Meine liebe, liebe Elsbeth!

Heute morgen habe ich zum ersten Mal einen längeren Gang gemacht. Er ist mir fabelhaft bekommen. Bis etwas über 2000 m bin ich mit einem Kameraden geklettert. Erst ging es über verschneite Almen immer höher und dann in einen hohen Tannenwald. Als wir dadurch waren, standen wir am Fuße der Felsen. Von hier hatten wir einen ganz wunderbaren Blick auf das Tal, die gegenüberliegende Gebirgsgruppe, auf die zu Füßen liegenden Almen und Matten. Gern wäre ich von hier aus in die Felsen gestiegen. Aber zu Mittag müssen wir, wenn wir uns nicht für eine Bergtour abgemeldet haben, wieder zurück. Aber ich habe ja noch 2 Wochen vor mir. Die Sonne scheint heute so warm, daß man in diesen Höhen schon ohne Rock gehen könnte.

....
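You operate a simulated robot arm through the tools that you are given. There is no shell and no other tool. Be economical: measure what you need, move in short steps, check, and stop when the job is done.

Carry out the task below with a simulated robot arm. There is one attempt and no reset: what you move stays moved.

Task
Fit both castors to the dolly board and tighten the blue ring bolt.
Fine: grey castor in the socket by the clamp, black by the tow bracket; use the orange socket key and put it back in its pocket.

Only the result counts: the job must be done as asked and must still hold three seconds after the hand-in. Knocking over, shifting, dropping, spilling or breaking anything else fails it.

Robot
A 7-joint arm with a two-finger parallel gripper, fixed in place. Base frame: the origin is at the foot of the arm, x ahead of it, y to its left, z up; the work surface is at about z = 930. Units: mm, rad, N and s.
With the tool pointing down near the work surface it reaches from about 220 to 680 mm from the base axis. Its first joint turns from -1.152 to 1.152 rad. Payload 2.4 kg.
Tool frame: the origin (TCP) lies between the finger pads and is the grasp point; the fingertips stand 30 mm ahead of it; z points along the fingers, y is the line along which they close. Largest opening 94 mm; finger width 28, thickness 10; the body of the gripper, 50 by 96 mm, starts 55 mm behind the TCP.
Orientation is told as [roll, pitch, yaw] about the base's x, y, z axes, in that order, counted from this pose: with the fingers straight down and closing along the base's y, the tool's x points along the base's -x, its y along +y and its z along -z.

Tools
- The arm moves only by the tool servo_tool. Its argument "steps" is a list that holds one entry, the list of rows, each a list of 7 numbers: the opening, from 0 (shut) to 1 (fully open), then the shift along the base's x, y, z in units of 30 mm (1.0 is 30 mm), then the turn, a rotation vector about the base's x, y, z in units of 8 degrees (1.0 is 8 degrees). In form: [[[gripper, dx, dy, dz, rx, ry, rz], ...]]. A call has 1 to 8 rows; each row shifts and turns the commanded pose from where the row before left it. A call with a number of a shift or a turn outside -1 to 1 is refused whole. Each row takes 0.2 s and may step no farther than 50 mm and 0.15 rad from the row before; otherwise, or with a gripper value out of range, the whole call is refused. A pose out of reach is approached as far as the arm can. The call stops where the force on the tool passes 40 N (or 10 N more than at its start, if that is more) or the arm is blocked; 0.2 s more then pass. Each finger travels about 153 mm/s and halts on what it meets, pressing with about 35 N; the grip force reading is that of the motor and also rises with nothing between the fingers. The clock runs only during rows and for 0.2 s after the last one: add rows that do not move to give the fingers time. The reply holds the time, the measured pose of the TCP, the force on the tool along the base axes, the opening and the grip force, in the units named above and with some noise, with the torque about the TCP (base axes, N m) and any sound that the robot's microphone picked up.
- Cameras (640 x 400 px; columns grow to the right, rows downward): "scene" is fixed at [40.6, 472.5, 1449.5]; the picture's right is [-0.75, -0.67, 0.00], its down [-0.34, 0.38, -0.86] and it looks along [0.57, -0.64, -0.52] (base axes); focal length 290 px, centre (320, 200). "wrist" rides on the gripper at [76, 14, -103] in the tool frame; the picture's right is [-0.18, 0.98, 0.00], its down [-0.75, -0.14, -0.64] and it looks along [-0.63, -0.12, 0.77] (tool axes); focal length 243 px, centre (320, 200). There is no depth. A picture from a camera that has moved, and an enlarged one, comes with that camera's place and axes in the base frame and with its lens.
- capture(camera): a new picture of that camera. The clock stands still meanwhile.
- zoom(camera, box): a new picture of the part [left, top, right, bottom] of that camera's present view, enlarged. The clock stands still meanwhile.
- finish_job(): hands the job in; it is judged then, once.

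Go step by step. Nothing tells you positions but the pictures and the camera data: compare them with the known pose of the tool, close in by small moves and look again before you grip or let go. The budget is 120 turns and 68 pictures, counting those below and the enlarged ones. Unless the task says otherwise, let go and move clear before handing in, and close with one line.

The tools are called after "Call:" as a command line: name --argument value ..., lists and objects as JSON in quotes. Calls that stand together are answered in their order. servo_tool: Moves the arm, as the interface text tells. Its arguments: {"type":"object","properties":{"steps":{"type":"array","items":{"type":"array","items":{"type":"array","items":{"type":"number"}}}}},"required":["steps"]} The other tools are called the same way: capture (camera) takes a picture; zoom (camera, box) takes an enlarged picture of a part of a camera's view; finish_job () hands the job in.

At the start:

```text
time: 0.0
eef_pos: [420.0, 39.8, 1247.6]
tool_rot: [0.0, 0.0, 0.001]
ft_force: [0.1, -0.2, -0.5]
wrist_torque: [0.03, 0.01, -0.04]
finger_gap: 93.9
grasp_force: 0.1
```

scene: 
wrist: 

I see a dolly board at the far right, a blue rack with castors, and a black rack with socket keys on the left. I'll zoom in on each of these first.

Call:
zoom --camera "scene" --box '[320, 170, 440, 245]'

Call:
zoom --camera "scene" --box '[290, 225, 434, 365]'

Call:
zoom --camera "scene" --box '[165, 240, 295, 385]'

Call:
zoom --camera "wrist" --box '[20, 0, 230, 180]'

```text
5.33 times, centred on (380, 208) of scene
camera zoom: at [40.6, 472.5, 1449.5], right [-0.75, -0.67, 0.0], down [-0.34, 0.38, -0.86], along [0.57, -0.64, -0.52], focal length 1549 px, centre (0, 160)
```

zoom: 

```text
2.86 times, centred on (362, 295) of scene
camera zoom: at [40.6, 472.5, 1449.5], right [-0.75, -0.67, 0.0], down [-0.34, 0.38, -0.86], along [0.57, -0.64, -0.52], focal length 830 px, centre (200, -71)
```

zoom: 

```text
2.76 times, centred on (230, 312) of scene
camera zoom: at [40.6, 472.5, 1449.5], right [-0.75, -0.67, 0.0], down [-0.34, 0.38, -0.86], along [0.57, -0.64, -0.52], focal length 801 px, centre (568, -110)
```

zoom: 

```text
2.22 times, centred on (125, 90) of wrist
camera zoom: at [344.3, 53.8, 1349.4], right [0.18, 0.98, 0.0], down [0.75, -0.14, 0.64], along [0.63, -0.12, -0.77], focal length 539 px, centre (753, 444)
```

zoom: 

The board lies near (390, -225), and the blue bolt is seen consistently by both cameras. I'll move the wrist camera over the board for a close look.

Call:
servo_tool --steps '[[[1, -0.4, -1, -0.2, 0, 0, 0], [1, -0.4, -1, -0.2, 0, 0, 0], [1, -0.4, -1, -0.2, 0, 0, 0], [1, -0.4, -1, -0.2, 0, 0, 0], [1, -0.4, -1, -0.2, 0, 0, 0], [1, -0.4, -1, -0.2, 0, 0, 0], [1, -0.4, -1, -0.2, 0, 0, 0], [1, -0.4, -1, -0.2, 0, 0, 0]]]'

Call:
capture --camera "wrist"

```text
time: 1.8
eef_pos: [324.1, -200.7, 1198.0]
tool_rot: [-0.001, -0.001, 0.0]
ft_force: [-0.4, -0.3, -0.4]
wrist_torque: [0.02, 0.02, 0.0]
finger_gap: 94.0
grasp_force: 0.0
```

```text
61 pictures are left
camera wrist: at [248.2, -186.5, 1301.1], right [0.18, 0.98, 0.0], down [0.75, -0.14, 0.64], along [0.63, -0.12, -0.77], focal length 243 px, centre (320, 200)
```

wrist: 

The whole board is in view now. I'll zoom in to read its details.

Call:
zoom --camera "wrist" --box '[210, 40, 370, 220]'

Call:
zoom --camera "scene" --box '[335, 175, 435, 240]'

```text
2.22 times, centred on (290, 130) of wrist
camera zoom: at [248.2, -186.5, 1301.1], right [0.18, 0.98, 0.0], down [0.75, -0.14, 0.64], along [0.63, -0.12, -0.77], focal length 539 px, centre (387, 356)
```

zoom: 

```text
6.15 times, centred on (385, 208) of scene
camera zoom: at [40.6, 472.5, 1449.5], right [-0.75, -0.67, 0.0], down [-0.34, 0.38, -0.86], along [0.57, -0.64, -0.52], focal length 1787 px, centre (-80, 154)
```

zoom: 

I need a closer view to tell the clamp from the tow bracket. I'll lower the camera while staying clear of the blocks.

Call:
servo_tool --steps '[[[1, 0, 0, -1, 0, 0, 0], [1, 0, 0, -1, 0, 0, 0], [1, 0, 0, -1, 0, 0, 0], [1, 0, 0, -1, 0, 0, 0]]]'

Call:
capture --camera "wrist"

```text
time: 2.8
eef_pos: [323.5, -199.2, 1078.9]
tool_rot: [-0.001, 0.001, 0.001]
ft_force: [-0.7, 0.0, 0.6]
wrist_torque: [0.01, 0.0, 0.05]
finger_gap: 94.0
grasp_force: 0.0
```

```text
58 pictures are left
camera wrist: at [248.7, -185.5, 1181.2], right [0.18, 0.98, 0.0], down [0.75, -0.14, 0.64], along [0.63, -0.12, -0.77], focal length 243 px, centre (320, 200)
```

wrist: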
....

Heute morgen bin ich schon früh aufgestanden, habe ein Bad genommen. Es ist angenehm, das Badezimmer direkt neben dem Schlafzimmer, alles geheizt. Man braucht nur den Hahn aufzudrehen, legt sich wieder 5 Minuten ins Bett, steht wieder auf und steigt ins gefüllte Bad. Anschließend Rasieren und Zähneputzen, sich anziehen und zum Kaffeetrinken gehen. Bei mir stellt sich, nachdem der Magen wieder besser wird, der alte, unheimliche Appetit ein. Gestern abend habe ich einen Teller Suppe, 2 Karpfen mit Bratkartoffeln und als Nachtisch einen zwei in Zucker gebackene Äpfel verdrückt. Heute morgen waren es 4 Schnitten Brot mit Butter und Marmelade, dazu Kaffee mit Milch und Zucker. Gestern morgen war ich allerdings nochmal beim Arzt, weil es wieder mal nicht wollte. Meine Pillen sind aber immer noch nicht da. Ich wäre aber beinahe zum erstenmal seit meiner Krankheit behandelt worden. Ich sage aber „beinahe“. Es sollte eine Magenausspülung gemacht werden. Der Arzt nahm aus einer Kiste einen Schlauch,

der für solche Zwecke bestimmt ist. Leider war er aber zu kurz. Ein anderer hatte ein Stück Schlauch benötigt und sich ein Stück von diesem Magenschlauch für seine Zwecke „abgeschnitten“! „Nun“, sagte der Arzt, „warten wir auf die Pillen, ich werde sie ,bestellen‘.“ Ich warte nun der Dinge die da kommen sollen, nehme aber an, daß ich, wenn ich die erste Behandlung erfahre, schon so gesund geworden bin.

Vorgestern abend hatten wir wieder Kino: „Wir bitten zum Tanz“ mit Hans Moser und Paul Hörbiger. Heute abend wird uns die eingetroffene Künstlertruppe etwas bieten. Mit dem geplanten Kauf eines Photoapparates gibt es nichts. Der Drogist hat keine bekommen. Vielleicht kann ich mir mal einen leihen.

Und nun, liebe Elsbeth, halte ich Dich ganz fest lieb. Ich küsse Dich innig auf Deinen

lieben, guten Mund und bin immer
Dein Hannes.

Die Bilder von Florenz haben die Entlausung einigermaßen überstanden. Sie liegen bei.